## EXTRACTED TEXT:

= = = = = = =

It, if I recall correctly, applies to the little red circle/bell icon in the upper right corner of Google+ and many other Google properties which alerts you to notifications.
It does not, however, indicate that notifications on the notifications page will stop.
That's one of those "clear as mud" questions/answers per Google. I see different functionality across the bell widget (using Chrome) vs. the left panel notifications, where I'm not getting the widget warnings. Seems mobile-sent notifications are coming into the "bell" while other posts to the left column.
Let an expert be specific (if s/he can) but I am imagining that in a week the mobile app widget and notify (bell) widget on browsers are disappearing or being crippled. Maybe that will leave people with browser access alone for an extra few weeks. Maybe not.
I'm telling friends to act on the assumption of many people being lost to access on 7 March, and functionally the ghost town will be ghostier even for those of us remaining until the bomb drops and the bulldozers come rolling in to bury all our years' content.
They've been careful to say that the widget is the part which will be unavailable, so (if they weren't talking through their hats) notifications themselves should still be available by selecting the "Notifications" tab in G+.
The Notification widget (what used to be called "Mr. Jingles" initially) is going away for all products. The One Google Bar it appears on will remain. Users will have to use a combination of the browser-based notifications and in-product notifications instead of Mr. Jingles.

= = = = = = =

## DATA PROVIDED:
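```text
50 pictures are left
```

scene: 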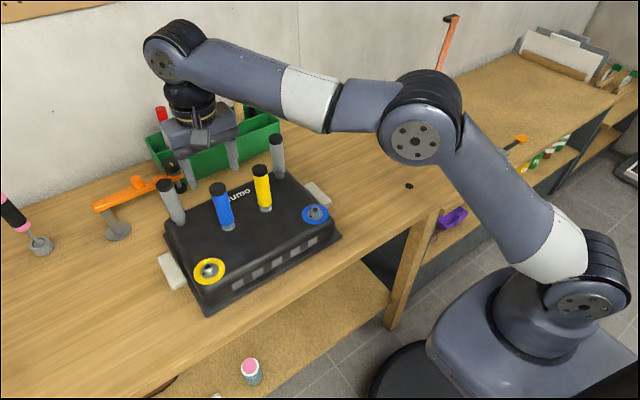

= = = = = = =

## EXERCISE PROMPT:
Return the extracted text unchanged, from "It, if I recall" to its end.

## PROBLEM SOLUTION:
It, if I recall correctly, applies to the little red circle/bell icon in the upper right corner of Google+ and many other Google properties which alerts you to notifications.
It does not, however, indicate that notifications on the notifications page will stop.
That's one of those "clear as mud" questions/answers per Google. I see different functionality across the bell widget (using Chrome) vs. the left panel notifications, where I'm not getting the widget warnings. Seems mobile-sent notifications are coming into the "bell" while other posts to the left column.
Let an expert be specific (if s/he can) but I am imagining that in a week the mobile app widget and notify (bell) widget on browsers are disappearing or being crippled. Maybe that will leave people with browser access alone for an extra few weeks. Maybe not.
I'm telling friends to act on the assumption of many people being lost to access on 7 March, and functionally the ghost town will be ghostier even for those of us remaining until the bomb drops and the bulldozers come rolling in to bury all our years' content.
They've been careful to say that the widget is the part which will be unavailable, so (if they weren't talking through their hats) notifications themselves should still be available by selecting the "Notifications" tab in G+.
The Notification widget (what used to be called "Mr. Jingles" initially) is going away for all products. The One Google Bar it appears on will remain. Users will have to use a combination of the browser-based notifications and in-product notifications instead of Mr. Jingles.